= Source excerpt =
--- Begin ---
Inventory determination under the LIFO method can only be made at the
end of each fiscal year based on the inventory levels and costs at that
time. Accordingly, interim LIFO determinations, including those at
Sept. 30, 1996 and Sept. 30, 1995, must necessarily be based on
management's estimates of expected year end inventory levels and costs.
Since future estimates of inventory levels and costs are subject to
certain forces beyond the control of management, interim financial
results are subject to fiscal year end LIFO inventory valuations.
Current replacement cost of inventories exceeds book value by $60.9
million, $66.3 million, and $67.1 million at September 30, 1996,
December 31, 1995 and September 30, 1995 respectively. Taxes on income
would become payable on any realization of this excess from reductions
in the level of inventories.
A. M. CASTLE & CO.
--- End ---
= Aim of the exercise =
Copy the source excerpt in full.

= Given data =
--- Begin ---
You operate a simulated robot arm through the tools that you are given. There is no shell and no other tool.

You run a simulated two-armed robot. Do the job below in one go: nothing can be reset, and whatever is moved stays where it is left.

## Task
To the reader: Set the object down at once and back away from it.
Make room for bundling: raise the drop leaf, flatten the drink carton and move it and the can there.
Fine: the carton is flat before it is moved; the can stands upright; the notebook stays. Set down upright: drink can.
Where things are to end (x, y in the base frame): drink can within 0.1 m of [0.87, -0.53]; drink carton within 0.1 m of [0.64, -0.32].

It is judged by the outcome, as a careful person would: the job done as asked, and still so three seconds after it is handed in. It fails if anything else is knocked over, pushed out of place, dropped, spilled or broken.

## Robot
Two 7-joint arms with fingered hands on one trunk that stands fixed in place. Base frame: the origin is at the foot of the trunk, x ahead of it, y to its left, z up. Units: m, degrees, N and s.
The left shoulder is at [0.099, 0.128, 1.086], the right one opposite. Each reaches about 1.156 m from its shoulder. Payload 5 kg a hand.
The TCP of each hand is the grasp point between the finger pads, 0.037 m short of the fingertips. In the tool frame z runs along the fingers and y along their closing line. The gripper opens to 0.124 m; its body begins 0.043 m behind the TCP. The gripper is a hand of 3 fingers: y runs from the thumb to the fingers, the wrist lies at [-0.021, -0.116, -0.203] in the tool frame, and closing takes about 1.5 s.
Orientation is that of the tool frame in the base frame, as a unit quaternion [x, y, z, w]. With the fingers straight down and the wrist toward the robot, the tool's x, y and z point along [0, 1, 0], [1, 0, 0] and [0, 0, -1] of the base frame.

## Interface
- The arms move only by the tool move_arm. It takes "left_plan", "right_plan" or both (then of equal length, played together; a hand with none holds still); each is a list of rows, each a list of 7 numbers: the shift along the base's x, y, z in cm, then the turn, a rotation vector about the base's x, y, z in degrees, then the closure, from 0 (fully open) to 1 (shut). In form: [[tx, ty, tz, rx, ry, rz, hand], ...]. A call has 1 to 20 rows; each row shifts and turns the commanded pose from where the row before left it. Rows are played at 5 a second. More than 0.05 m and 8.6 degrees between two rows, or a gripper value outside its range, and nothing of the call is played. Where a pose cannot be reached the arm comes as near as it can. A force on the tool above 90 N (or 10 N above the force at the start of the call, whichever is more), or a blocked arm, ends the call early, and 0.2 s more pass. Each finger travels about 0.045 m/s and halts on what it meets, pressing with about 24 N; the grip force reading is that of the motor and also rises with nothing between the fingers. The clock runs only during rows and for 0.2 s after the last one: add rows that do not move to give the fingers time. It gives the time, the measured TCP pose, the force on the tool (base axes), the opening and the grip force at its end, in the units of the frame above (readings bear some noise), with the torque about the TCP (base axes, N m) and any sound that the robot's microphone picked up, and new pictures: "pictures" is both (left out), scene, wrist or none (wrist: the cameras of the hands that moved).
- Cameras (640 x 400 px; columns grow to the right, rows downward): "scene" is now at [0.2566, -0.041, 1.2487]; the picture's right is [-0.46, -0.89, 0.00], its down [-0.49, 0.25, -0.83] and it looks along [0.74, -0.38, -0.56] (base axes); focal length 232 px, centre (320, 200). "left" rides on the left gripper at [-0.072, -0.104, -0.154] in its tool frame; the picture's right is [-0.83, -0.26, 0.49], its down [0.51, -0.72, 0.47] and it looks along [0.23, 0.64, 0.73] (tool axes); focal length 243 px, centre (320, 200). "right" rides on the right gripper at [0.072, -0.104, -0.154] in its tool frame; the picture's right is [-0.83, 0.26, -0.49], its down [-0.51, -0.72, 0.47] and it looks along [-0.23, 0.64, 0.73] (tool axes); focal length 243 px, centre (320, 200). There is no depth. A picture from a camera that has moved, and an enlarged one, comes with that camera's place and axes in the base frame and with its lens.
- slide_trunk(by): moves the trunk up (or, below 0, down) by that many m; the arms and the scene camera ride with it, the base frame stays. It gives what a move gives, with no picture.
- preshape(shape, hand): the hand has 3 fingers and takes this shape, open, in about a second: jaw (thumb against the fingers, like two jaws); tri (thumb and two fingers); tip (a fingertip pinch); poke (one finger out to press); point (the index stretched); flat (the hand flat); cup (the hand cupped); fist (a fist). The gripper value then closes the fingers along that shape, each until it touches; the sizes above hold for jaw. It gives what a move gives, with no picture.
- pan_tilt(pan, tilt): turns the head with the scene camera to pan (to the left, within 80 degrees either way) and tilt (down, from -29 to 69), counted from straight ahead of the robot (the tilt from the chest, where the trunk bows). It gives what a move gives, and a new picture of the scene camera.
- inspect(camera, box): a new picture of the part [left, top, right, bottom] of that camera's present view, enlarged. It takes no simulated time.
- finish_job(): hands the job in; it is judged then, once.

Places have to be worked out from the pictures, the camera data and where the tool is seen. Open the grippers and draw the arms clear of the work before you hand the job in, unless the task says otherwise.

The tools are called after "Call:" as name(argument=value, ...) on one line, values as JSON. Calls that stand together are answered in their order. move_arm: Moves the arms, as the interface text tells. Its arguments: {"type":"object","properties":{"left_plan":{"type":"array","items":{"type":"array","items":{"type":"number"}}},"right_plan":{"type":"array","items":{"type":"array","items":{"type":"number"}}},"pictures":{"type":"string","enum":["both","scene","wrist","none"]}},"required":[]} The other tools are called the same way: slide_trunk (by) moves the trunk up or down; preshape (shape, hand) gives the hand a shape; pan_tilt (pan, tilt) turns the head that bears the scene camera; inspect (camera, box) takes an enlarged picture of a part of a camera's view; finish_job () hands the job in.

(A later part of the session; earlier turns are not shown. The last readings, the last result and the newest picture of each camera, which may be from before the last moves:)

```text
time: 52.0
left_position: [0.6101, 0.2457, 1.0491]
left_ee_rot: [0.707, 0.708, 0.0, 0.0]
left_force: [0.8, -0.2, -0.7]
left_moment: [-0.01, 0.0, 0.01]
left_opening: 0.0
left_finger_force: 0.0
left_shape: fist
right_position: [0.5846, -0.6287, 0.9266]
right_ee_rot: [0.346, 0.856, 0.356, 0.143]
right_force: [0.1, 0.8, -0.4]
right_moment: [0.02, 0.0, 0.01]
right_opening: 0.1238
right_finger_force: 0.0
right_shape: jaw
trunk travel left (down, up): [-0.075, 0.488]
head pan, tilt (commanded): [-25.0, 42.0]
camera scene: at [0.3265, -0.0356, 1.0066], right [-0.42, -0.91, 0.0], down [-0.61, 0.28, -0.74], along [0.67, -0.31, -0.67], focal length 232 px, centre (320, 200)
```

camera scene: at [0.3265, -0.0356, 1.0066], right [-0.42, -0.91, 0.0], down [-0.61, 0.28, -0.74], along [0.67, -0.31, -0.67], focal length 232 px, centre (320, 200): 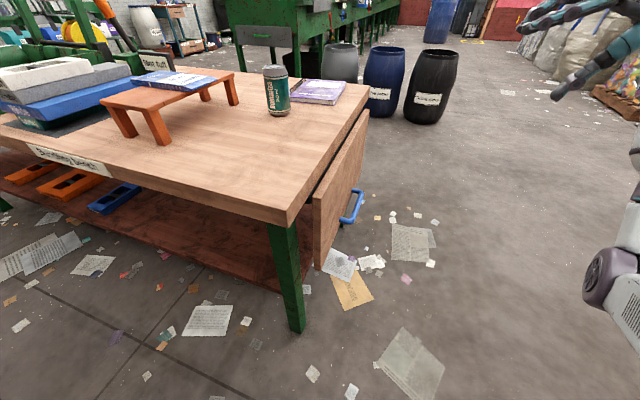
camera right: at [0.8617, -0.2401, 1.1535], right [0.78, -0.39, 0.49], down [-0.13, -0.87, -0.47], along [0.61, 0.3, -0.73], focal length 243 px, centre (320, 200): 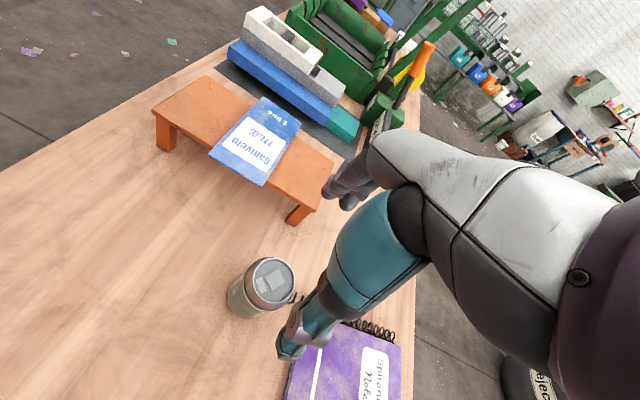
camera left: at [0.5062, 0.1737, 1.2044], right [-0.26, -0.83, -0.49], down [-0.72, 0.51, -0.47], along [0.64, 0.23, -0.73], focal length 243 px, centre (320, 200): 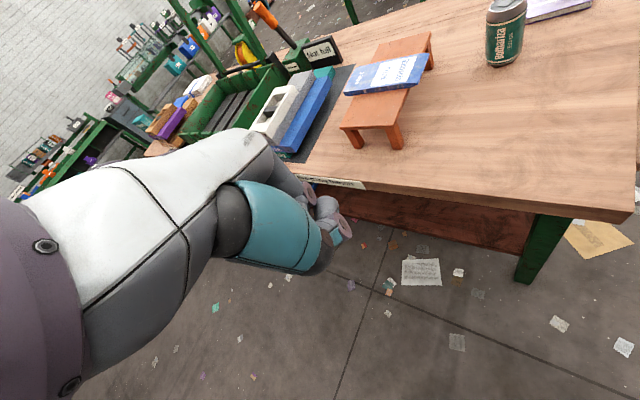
--- End ---
= Task answer =
Inventory determination under the LIFO method can only be made at the
end of each fiscal year based on the inventory levels and costs at that
time. Accordingly, interim LIFO determinations, including those at
Sept. 30, 1996 and Sept. 30, 1995, must necessarily be based on
management's estimates of expected year end inventory levels and costs.
Since future estimates of inventory levels and costs are subject to
certain forces beyond the control of management, interim financial
results are subject to fiscal year end LIFO inventory valuations.
Current replacement cost of inventories exceeds book value by $60.9
million, $66.3 million, and $67.1 million at September 30, 1996,
December 31, 1995 and September 30, 1995 respectively. Taxes on income
would become payable on any realization of this excess from reductions
in the level of inventories.
A. M. CASTLE & CO.